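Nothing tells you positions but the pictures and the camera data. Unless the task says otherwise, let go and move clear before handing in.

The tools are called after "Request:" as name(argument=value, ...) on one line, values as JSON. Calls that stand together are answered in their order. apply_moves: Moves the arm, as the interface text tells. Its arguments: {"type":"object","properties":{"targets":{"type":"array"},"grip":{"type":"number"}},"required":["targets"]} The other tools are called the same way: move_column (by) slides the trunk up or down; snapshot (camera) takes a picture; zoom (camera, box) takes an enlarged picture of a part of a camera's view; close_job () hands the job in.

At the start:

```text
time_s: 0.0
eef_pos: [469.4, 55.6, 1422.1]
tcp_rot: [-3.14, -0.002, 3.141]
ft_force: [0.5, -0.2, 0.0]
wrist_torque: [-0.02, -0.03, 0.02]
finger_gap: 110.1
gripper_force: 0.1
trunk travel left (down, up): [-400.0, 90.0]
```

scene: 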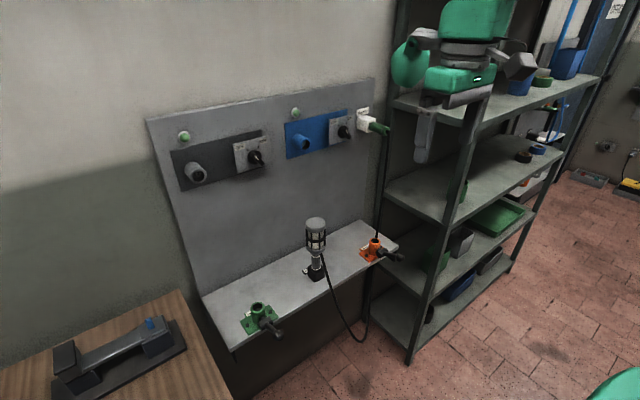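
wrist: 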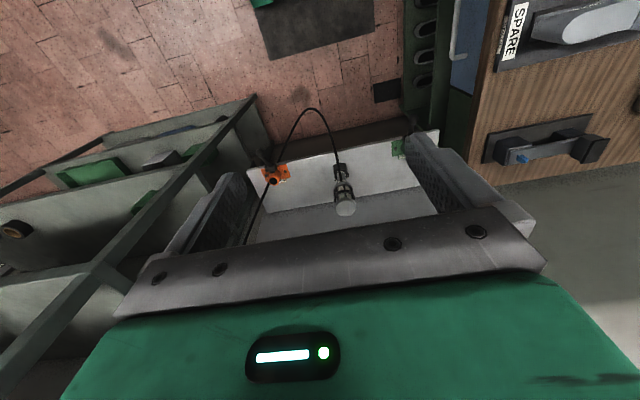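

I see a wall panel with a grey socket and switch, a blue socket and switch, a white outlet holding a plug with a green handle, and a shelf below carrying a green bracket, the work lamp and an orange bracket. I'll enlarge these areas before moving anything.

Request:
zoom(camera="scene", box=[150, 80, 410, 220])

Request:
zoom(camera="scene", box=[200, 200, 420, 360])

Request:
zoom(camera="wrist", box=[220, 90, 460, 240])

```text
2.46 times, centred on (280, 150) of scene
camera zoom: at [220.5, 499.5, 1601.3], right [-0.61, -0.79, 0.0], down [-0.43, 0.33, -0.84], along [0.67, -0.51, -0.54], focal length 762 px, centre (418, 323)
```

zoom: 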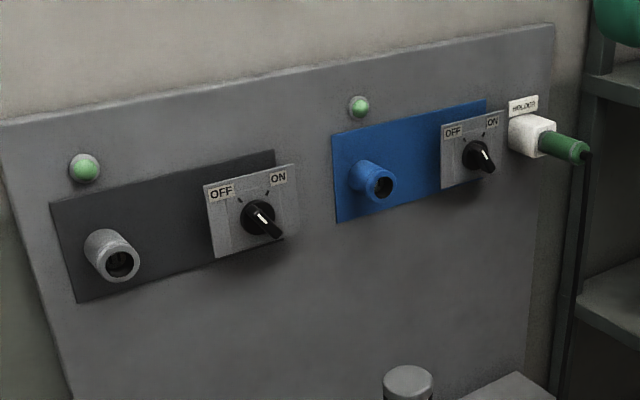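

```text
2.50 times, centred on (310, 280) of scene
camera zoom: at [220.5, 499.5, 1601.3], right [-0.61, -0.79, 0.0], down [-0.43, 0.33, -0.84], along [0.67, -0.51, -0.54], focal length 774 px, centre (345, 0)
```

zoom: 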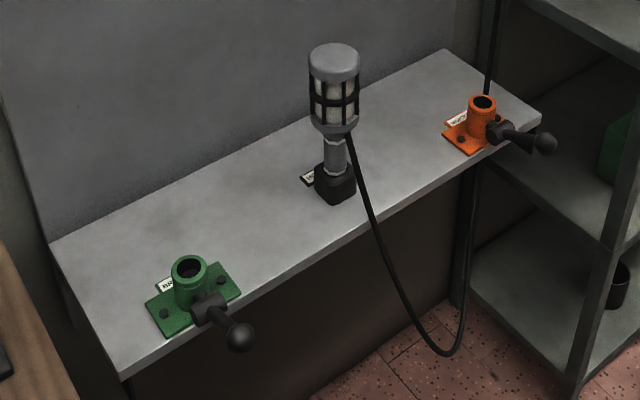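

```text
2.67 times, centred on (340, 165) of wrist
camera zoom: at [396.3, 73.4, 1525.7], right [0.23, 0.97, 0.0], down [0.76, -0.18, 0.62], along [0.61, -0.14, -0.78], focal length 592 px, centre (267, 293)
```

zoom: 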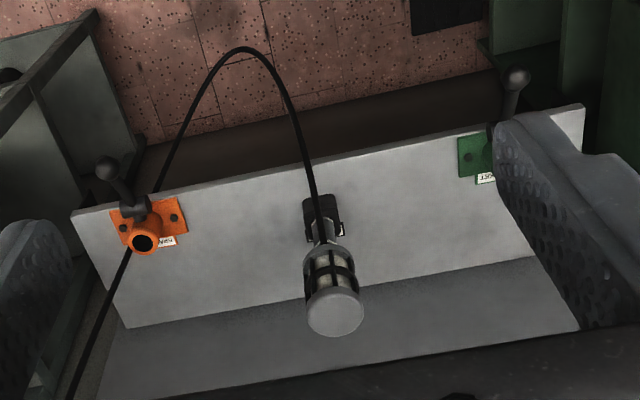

---------------

- AIM -
Gather each line of the listing that holds the string "trunk".

- ANSWER FOR THE TASK -
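The tools are called after "Request:" as name(argument=value, ...) on one line, values as JSON. Calls that stand together are answered in their order. apply_moves: Moves the arm, as the interface text tells. Its arguments: {"type":"object","properties":{"targets":{"type":"array"},"grip":{"type":"number"}},"required":["targets"]} The other tools are called the same way: move_column (by) slides the trunk up or down; snapshot (camera) takes a picture; zoom (camera, box) takes an enlarged picture of a part of a camera's view; close_job () hands the job in.
trunk travel left (down, up): [-400.0, 90.0]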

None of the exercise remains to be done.